**Excerpted passage**
::::

Print

Chicken Wild Rice Casserole Dairy Free

chicken wild rice casserole dairy free - featured image

This hearty, dairy-free chicken wild rice casserole is a comforting, crowd-pleasing dinner packed with nutty wild rice, tender chicken, bright veggies, and a creamy coconut-based sauce. It’s easy to make, perfect for busy families, and can be adapted for gluten-free or vegetarian diets.

Ingredients

Scale
  • 2 cups cooked wild rice (about 180g)
  • 2 cups cooked chicken, shredded or diced (about 300g)
  • 1 cup carrot, diced small (about 120g)
  • 1 cup celery, diced (about 120g)
  • 1 cup yellow onion, finely chopped (about 130g)
  • 3 cloves garlic, minced
  • 1 cup frozen peas (thawed)
  • 1/4 cup fresh parsley, chopped (optional)
  • 1/4 cup olive oil (or avocado oil)
  • 1/4 cup all-purpose flour (or gluten-free flour blend)
  • 2 cups unsweetened coconut cream (about 480ml)
  • 2 cups low sodium chicken broth (480ml)
  • 1 teaspoon dried thyme
  • 1/2 teaspoon dried sage
  • 1/2 teaspoon black pepper
  • 1 teaspoon salt (adjust to taste)
  • 1/2 teaspoon smoked paprika
  • 1/2 cup gluten-free panko breadcrumbs (optional topping)
  • Drizzle of olive oil (optional topping)
  • Sprinkle of fresh parsley (optional topping)

Instructions

  1. Rinse 1 cup uncooked wild rice under cold water. In a medium saucepan, combine rice with 3 cups water and a pinch of salt. Bring to a boil, then reduce heat to low, cover, and simmer for 40-45 minutes until tender but chewy. Drain excess water and fluff. (Or use pre-cooked wild rice.)
  2. If using raw chicken, season breasts or thighs with salt and pepper, bake at 400°F for 25-30 minutes, then shred or dice. Rotisserie chicken works too—just chop into bite-size pieces.
  3. Heat 2 tablespoons olive oil in a large skillet over medium heat. Add diced onion, carrot, and celery. Sauté for 5-7 minutes until softened and fragrant. Stir in garlic and cook for 1 minute more.

::::

**Dataset extract**

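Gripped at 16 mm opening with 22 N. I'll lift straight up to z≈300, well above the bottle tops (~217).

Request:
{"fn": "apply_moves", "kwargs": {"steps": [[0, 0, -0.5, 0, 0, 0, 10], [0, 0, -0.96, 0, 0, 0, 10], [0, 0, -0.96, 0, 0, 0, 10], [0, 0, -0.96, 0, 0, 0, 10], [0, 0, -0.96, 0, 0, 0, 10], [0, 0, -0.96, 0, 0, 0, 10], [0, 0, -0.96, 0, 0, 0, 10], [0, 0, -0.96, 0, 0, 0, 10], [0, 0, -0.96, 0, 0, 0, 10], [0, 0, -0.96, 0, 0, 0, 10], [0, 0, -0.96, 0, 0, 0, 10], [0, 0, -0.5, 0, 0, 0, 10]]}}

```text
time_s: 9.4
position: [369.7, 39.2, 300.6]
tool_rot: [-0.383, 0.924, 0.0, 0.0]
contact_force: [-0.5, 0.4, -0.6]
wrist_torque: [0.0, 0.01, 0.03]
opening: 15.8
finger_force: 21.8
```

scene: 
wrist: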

::::

**What to work on**
Retype the section of the excerpted passage that opens with "This hearty, dairy-free" and closes with "(or avocado oil)".

**Solved exercise**
This hearty, dairy-free chicken wild rice casserole is a comforting, crowd-pleasing dinner packed with nutty wild rice, tender chicken, bright veggies, and a creamy coconut-based sauce. It’s easy to make, perfect for busy families, and can be adapted for gluten-free or vegetarian diets.

Ingredients

Scale
  • 2 cups cooked wild rice (about 180g)
  • 2 cups cooked chicken, shredded or diced (about 300g)
  • 1 cup carrot, diced small (about 120g)
  • 1 cup celery, diced (about 120g)
  • 1 cup yellow onion, finely chopped (about 130g)
  • 3 cloves garlic, minced
  • 1 cup frozen peas (thawed)
  • 1/4 cup fresh parsley, chopped (optional)
  • 1/4 cup olive oil (or avocado oil)